WHAT IS REQUIRED:
Repeat every line, exactly, from the very first through the one where "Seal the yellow" appears. Add nothing else.
--- START OF DATA EXTRACT ---
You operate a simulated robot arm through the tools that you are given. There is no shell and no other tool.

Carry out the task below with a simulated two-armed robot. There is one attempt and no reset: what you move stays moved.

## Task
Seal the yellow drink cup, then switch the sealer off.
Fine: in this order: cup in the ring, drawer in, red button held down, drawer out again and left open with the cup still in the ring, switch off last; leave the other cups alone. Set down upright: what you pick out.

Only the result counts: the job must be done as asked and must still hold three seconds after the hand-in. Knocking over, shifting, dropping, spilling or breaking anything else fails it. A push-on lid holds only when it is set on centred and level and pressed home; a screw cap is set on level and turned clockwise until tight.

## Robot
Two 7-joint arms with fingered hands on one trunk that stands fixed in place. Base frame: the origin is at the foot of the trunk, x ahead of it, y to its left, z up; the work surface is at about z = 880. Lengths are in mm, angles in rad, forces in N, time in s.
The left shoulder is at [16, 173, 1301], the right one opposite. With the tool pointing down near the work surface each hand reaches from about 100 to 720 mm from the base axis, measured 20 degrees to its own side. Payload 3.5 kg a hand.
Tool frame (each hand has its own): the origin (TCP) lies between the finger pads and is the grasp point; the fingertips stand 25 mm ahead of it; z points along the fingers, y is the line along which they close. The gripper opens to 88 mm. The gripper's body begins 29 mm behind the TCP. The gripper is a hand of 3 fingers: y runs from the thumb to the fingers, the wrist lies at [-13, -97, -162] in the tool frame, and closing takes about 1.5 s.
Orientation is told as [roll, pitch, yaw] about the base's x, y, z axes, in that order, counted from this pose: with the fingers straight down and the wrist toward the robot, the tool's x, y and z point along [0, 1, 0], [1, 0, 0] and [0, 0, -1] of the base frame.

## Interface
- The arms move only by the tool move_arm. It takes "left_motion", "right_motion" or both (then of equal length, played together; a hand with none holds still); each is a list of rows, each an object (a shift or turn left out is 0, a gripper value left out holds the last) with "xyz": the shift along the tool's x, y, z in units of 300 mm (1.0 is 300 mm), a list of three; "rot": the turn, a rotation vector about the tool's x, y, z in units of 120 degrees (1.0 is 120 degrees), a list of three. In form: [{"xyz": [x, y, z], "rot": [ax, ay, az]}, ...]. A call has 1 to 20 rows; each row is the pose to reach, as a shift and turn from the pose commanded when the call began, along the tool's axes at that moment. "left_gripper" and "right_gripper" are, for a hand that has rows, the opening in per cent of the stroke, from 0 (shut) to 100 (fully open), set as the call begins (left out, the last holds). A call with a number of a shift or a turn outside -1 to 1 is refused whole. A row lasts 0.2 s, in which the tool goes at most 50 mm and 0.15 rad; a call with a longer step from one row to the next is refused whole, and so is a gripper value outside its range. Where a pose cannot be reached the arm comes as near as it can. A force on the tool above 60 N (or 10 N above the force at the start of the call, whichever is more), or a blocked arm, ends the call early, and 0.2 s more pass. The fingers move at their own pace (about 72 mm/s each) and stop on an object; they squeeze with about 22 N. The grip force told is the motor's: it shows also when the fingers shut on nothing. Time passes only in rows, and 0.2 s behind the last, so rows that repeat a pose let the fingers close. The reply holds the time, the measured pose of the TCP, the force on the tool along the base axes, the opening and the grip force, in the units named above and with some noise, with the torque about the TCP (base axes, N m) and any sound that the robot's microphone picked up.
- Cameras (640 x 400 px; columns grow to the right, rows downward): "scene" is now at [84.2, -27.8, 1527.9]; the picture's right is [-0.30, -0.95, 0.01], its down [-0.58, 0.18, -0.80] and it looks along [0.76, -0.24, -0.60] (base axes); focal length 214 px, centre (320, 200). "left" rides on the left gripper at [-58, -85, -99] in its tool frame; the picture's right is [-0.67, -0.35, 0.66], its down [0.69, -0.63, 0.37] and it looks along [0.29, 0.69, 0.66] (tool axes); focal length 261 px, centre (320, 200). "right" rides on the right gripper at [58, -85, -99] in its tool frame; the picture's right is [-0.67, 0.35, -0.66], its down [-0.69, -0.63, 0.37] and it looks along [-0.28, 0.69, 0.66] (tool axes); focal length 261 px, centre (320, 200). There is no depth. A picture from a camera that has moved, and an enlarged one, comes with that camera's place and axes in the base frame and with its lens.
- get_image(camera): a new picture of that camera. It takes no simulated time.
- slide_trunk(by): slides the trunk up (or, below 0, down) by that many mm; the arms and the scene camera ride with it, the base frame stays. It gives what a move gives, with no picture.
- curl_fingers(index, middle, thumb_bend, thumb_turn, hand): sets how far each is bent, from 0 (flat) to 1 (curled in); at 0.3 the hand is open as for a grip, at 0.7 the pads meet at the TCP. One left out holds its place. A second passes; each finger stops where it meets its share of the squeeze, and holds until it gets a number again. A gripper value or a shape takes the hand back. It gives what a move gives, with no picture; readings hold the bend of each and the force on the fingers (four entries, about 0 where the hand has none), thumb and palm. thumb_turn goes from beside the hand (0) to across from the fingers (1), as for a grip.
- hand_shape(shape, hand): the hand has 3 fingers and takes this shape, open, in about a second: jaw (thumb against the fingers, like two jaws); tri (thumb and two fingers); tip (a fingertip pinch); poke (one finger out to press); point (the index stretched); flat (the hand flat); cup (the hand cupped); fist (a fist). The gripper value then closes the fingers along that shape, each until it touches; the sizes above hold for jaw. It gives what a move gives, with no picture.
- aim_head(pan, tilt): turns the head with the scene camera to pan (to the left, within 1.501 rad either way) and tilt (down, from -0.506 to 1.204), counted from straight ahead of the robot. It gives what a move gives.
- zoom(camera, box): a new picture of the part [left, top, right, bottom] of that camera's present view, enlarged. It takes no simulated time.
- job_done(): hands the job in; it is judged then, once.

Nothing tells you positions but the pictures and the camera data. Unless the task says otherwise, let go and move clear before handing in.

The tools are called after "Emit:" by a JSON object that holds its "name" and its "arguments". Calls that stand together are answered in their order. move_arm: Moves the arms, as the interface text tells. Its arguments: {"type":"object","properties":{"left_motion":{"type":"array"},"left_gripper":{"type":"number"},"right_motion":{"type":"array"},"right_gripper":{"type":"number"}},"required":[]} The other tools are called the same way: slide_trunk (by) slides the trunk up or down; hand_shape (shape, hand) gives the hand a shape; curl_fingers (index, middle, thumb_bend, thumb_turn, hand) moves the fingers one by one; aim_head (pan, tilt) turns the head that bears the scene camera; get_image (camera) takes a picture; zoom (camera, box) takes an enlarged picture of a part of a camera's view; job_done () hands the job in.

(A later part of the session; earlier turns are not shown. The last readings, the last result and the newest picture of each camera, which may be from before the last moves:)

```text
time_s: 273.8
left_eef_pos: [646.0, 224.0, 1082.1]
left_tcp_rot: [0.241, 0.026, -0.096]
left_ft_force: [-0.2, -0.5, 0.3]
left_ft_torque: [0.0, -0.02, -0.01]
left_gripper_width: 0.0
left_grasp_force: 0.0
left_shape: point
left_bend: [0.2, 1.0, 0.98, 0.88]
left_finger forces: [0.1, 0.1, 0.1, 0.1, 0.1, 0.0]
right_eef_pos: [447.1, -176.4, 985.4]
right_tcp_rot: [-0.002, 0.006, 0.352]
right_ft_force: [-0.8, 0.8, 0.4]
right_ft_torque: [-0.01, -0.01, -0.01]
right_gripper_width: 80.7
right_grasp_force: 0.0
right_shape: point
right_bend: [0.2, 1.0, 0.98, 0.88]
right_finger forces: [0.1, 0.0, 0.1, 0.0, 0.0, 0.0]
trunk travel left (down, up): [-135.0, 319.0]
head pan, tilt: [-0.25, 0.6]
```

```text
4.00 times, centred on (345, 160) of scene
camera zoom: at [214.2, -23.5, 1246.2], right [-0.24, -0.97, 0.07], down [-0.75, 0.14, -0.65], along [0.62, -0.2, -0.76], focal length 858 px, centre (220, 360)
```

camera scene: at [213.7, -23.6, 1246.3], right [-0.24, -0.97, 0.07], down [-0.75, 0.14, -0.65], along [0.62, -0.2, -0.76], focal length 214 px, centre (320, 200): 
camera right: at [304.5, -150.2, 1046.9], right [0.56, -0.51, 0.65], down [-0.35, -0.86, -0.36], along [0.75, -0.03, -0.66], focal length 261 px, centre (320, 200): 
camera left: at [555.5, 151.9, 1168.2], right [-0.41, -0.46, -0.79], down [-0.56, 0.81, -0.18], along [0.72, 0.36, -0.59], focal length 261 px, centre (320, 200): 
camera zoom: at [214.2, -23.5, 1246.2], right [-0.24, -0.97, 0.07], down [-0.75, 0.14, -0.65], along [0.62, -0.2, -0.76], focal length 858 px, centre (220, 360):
--- END OF DATA EXTRACT ---
COMPLETE OUTPUT:
You operate a simulated robot arm through the tools that you are given. There is no shell and no other tool.

Carry out the task below with a simulated two-armed robot. There is one attempt and no reset: what you move stays moved.

## Task
Seal the yellow drink cup, then switch the sealer off.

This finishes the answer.